The right to protest and to carry on is a well recognised human right globally as well as in India. Constitutional Courts in India has also recognised right to carry on hunger strike as a fundamental right and cannot be denied for being suicidal or on ground that right to life does not include in it the right to die. The right to carry on a hunger strike is also recognised as a peaceful form of protest under the umbrella of freedom of expression and bodily autonomy. The decision to not have food is the absolute right of a mentally competent person who is fully informed about the consequences of the fasting. The protestor also have the right to voluntarily refuse the medical treatment. The Declaration of Tokyo, 1975 revised in 2016, dealing with the right to go on hunger strike by prisoners, states:-
“Where a prisoner refuses nourishment and is considered by the doctor as capable of forming an unimpaired and rational judgement concerning the consequence of such voluntary refusal of nourishment, he or she shall not be fed artificially. The decision as to the capacity of the prisoner to form such a judgement should be confirmed by at least one other independent doctor. The consequence of the refusal of nourishment shall be explained by the doctor to the prisoner.”
The World Medical Association's Declaration on Hunger Strikes, laying down ethical code of conduct over the doctors handling with such protestors cast a duty upon 'All physicians' by binding them to the medical ethics to respect for the autonomy. The Declaration prohibits forcible treatment to strikers 'if they refuse'. The Declaration of Malta on hunger strikes prohibits force-feeding of hunger strikers as “degrading and inhuman” without their consent.
Various Declarations and Covenants under International law and the Constitutional principles governing the right to protest, read together in Indian context, can be summarised as:-
1. The right to protest is a fundamental right under Article 19 (1) (a) of the Constitution of India;
2. The right to carry on hunger strike is a fundamental right under Article 21 and 19(1)(a) of the Constitution of India;
3. Hunger Striker cannot be forced fed / nourished or even treated against his Will and without his consent till the time he is mentally fit to consent, which is his bodily autonomy. A hunger striker has an absolute right to voluntarily refuse the medical treatment.
4. A hunger striker can be treated only when he is mentally unable to consent or refuse and without such treatment, the protestor would die.
5. Even under medical supervision, the protest survives and the protest cannot be disrupted or stopped;
Any deviation from these constitutional principles would render the nourishment / treatment and the exercise of removal from the protest site to be unconstitutional, illegal, arbitrary and a sophisticated repetition of what happened with Baba Ramdev and fellow protestors in Ramlila maidan during the midnight of 4-5 th June, 2011. When Delhi Police removed Baba Ramdev and other protestors from Ramlila maidan, Supreme Court of India took suo moto cognisance of the police action and held it to be an invasion of the liberties and exercise of fundament freedoms.
In the case of Sonam Wangchuk's removal from protest site on 18th July, 2026, the Government assuming the charge to protect the life of the protestor, over that of the protestor himself, removed the protestor from the protest site claiming to be operating under the High Court's direction in the name of 'medical intervention'. The High Court, though had only directed for the medical supervision and necessary medical intervention by the 'treating doctors'. The High Court's order has been contemptuously misused.
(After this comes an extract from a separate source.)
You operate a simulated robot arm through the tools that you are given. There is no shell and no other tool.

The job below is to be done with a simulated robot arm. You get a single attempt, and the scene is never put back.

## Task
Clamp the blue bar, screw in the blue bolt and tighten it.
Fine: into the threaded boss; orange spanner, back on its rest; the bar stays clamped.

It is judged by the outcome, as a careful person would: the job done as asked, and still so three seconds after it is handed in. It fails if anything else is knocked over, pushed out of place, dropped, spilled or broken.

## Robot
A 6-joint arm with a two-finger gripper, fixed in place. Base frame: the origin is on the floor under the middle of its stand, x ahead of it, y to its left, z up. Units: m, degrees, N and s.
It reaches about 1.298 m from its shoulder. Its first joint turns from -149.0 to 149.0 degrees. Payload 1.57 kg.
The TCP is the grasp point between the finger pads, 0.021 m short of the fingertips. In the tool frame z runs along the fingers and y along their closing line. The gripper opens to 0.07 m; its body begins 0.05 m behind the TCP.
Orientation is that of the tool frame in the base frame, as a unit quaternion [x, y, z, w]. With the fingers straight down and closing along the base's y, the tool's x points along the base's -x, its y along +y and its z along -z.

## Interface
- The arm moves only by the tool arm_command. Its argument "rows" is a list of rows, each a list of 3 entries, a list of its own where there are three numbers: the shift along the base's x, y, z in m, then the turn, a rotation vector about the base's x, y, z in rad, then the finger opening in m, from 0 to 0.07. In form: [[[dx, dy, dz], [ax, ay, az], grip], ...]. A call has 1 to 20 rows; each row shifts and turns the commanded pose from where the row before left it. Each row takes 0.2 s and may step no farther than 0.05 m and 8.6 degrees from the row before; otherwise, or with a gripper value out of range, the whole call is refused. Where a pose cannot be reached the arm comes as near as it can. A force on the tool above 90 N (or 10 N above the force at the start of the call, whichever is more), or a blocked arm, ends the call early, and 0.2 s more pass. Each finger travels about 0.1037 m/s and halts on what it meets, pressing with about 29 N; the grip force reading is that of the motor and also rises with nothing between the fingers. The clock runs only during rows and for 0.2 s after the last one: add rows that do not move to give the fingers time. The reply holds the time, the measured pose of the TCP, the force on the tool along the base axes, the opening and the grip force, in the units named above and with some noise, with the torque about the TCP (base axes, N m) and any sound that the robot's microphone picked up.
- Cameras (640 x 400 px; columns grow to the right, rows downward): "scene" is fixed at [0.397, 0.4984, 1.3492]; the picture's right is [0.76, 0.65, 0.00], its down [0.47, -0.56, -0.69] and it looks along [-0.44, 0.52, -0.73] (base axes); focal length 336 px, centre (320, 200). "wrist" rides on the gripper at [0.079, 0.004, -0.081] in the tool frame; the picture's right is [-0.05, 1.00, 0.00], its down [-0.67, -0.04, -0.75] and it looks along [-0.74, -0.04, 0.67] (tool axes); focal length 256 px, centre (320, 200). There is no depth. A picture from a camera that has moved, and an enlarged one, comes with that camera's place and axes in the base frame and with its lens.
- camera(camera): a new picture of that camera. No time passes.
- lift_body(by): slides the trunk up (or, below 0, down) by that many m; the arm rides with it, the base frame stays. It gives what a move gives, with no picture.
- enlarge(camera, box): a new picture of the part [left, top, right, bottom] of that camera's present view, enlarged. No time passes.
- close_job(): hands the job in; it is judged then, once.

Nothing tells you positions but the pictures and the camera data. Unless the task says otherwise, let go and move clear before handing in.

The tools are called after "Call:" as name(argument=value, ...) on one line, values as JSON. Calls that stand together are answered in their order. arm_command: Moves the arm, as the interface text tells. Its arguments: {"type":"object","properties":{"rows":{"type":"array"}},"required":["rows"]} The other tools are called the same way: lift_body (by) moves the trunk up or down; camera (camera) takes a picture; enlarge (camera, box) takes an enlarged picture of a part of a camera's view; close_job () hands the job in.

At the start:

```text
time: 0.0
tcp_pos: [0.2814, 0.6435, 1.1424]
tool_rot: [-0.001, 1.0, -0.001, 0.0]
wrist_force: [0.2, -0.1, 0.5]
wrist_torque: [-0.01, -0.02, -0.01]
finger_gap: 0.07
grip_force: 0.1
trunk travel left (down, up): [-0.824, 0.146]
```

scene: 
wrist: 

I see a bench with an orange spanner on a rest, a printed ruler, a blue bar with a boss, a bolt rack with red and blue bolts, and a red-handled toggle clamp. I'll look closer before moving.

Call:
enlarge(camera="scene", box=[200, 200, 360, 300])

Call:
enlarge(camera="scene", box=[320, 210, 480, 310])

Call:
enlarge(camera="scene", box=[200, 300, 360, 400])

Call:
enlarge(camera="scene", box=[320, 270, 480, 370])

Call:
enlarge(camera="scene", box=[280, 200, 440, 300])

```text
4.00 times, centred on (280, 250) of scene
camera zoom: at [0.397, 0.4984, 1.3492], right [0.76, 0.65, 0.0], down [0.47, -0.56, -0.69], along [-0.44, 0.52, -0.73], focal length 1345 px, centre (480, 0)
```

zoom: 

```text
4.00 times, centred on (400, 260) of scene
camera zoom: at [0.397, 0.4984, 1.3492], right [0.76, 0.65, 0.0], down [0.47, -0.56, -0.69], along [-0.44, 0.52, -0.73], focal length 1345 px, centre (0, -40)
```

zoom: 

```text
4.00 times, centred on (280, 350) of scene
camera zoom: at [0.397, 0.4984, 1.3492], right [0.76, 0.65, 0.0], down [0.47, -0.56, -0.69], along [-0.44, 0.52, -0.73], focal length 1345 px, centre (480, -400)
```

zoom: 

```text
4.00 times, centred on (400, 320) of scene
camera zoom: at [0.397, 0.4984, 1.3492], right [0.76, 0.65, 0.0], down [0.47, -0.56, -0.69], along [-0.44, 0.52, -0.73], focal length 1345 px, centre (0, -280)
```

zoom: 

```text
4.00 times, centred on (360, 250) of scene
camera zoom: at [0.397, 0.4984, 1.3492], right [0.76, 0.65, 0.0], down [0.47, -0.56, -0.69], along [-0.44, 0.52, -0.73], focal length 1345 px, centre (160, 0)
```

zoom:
The Government then admits him in the Hospital, where his wife, lawyers and even the doctors who were supervising him for last 20 days during the hunger strike are not allowed to meet despite their Chief Medical Officer explaining his condition to be safe and he being conscious, alert and communicating. The medical briefings show that the hunger striker is fully conscious and communicating and his medical condition is nowhere near to dying. There is no reason why his family members and personal doctors are not allowed access to him. The exercise of removal of the protestor from the protest site seems to be illegal and arbitrary. The right to protest does not end here and the protestor is entitled to carry on the hunger strike from wherever the State has kept him including from the hospital, if he is conscious and mentally fit to do so.
The Supreme Court of India, in RE: RAMLILA MAIDAN INCIDENT[1], though declared the in imposition of section 144 of the Cr. P. C. and disruption in the peaceful protest and hunger strike caused by Delhi Police as illegal and arbitrary and an invasion in the freedom of expression and civil liberties did not deal with the constitutional balance amongst the right to protest, carry on hunger strike, the right to bodily autonomy and the degree and limits of state intervention in such circumstances. An adjudication and the guidelines are the dire need of the hour today more so in the circumstances the dissents are being curbed, protests are shunned and voices are silenced with the help of aid of massive State machinery and misleading narratives.
(2012) 5 SCC 1 ↑
Author is an Advocate on Record, Supreme Court Of India. Views are personal.